Over this week, saint ben’s members Jamie Howison and Dan Draper are in Halifax serving as delegates to the General Synod of the Anglican Church in Canada. This is the second in a series of occasional updates.
t is just after 7:00am, and I am comfortably settled in at “Uncommon Grounds,” a coffee place located just a couple of blocks away from St Mary’s University where the meetings of our 2010 General Synod are taking place. I found this place on our first morning in Halifax, and it has become part of my daily ritual to get up early enough to have at least an hour here on my own, before getting immersed in the the activities of the day.
This is day six in a nine day stretch of meetings (and on most days, we have sessions in the morning, afternoon and evening), and I have to confess that on more than one occasion I’ve wondered, “why did I let myself get nominated for this?” Some of the resolutions we’ve been dealing with seem worth wrestling with, there have been some presentations that have been really quite engaging (the address by Suheil Dawani, the Anglican bishop of Jerusalem, shed some new light on life in the middle east), and there are some really good conversations being shared over meals and coffee breaks, but after five days it feels like it would be nice to be doing something else. And I have to say, I’m getting bit tired of our accommodations in the university residence… trying to figure out how to time things in the morning when there is only one shower for the five of us in our hallway is probably as challenging as some of the resolutions arising in our plenary sessions.
There is this point in the ordination liturgy when the bishop says to the ordinand, “Now you are called to work as a pastor, priest, and teacher, together with your bishop and fellow presbyters, and to take your share in the councils of the Church,” and in the end that is what has brought me here. Frustrating as it can be, this is the way this church does its work. We gather people from across the country to spend a significant chunk of time together, and in some ways we design it to be a bit inefficient. Today, for instance, we are spending virtually no time dealing with resolutions. Instead, we will take part in bible study groups, see “Roots Among the Rocks” (a drama that has been created for the church by a group of students) hear an address from the presiding bishop of the American church, gather in regional groups to elect people to the “Council of General Synod” (basically the national board for the next three years… and no, I have not allowed my name to stand for that!), attend a worship service at St Paul’s Church in downtown Halifax, and then go to a big celebratory dinner.

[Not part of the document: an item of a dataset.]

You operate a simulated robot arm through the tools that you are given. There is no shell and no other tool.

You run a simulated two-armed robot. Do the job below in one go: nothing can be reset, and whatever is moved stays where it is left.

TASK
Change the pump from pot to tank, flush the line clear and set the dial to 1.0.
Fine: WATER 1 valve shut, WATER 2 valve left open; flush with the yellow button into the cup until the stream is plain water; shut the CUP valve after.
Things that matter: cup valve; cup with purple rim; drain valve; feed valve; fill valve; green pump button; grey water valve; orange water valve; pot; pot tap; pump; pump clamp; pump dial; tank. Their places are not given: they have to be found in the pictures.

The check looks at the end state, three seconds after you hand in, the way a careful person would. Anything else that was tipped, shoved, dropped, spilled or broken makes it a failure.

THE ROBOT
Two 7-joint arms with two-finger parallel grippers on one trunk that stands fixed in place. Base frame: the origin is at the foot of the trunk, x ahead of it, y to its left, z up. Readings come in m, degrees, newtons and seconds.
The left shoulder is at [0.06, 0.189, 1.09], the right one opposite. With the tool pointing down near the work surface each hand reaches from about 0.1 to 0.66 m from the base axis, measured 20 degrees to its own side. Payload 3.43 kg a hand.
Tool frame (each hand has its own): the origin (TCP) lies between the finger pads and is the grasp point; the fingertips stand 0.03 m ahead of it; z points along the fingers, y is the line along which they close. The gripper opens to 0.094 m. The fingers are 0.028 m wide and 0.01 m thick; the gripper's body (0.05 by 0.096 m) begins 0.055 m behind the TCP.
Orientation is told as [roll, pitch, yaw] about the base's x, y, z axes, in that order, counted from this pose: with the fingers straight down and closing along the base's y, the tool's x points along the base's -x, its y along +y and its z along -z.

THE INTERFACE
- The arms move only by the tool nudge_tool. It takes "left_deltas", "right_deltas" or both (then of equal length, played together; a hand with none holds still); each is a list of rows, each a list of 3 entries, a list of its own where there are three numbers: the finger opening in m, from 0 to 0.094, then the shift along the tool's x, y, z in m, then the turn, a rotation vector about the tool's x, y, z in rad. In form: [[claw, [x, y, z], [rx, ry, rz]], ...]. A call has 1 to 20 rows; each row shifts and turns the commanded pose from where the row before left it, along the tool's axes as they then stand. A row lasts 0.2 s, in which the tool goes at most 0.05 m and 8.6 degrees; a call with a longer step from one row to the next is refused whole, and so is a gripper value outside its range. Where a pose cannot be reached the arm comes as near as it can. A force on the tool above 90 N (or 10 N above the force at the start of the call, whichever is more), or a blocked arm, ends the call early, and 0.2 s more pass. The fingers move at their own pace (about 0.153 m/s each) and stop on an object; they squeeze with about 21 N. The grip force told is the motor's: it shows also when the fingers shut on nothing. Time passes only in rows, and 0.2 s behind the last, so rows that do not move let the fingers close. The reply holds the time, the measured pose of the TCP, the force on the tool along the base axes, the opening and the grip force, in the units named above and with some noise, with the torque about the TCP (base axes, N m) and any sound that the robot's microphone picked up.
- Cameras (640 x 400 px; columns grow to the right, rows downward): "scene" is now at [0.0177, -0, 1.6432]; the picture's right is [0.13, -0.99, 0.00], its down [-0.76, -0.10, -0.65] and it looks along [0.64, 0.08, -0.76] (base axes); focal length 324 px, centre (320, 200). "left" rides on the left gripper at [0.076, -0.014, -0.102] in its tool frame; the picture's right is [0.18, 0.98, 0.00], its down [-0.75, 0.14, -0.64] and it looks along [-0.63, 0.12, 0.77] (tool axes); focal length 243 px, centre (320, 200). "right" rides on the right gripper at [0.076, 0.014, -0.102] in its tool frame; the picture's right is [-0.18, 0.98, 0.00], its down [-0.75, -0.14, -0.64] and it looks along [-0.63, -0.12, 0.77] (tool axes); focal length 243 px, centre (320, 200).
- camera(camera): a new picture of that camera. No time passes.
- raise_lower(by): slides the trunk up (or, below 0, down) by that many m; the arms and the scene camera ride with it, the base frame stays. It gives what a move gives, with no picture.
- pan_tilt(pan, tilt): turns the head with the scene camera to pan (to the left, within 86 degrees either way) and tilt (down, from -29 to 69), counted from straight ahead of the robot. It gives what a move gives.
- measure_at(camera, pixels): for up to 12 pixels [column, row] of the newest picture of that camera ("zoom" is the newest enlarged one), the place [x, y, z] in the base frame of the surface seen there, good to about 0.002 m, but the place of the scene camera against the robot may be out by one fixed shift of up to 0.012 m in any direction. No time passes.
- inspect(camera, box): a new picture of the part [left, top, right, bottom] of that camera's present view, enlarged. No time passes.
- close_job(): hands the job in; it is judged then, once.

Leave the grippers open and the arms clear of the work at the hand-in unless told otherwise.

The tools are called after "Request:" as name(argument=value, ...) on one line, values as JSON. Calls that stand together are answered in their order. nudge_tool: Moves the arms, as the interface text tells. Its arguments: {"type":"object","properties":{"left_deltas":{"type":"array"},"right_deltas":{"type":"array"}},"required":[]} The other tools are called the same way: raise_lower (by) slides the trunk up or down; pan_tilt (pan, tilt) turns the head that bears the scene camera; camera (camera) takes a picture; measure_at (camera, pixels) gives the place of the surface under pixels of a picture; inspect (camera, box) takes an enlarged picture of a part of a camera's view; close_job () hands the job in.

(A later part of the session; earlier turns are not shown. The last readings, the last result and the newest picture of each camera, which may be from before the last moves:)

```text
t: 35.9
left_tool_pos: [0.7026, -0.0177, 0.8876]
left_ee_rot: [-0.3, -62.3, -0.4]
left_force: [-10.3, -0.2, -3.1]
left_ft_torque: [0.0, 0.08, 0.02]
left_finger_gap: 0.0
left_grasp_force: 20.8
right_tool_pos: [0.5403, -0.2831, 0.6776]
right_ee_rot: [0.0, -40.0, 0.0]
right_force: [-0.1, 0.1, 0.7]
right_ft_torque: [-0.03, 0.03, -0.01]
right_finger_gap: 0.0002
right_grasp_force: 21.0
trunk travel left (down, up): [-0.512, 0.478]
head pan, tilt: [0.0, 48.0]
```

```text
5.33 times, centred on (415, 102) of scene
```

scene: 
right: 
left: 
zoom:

Most days find us more involved in the nuts and bolts of actual church governance than will today, but even on those days there is always space for study and worship, and for the building of relationships. I think somewhere along the line someone figured out that if we didn’t make time for those things, the “business” part of these gatherings would be more marked by conflict and politicking. As I said in an address I gave to Synod regarding my work on the Primate’s Theological Commission, “It is hard to sit defensively in your theological corner when you’re listening to someone tell a great story or share a significant piece of life.”
Still, I have to confess that I am a bit “peopled-out” at this stage. Rather than join the other 300 or so delegates at the banquet tonight, I’m going to go and watch my two nieces play soccer (it is my niece Molly’s first soccer outing, which is a bit of a historic event), and then go out with my brother-in-law for a lobster dinner. I think the church can live without my counsel for at least one night.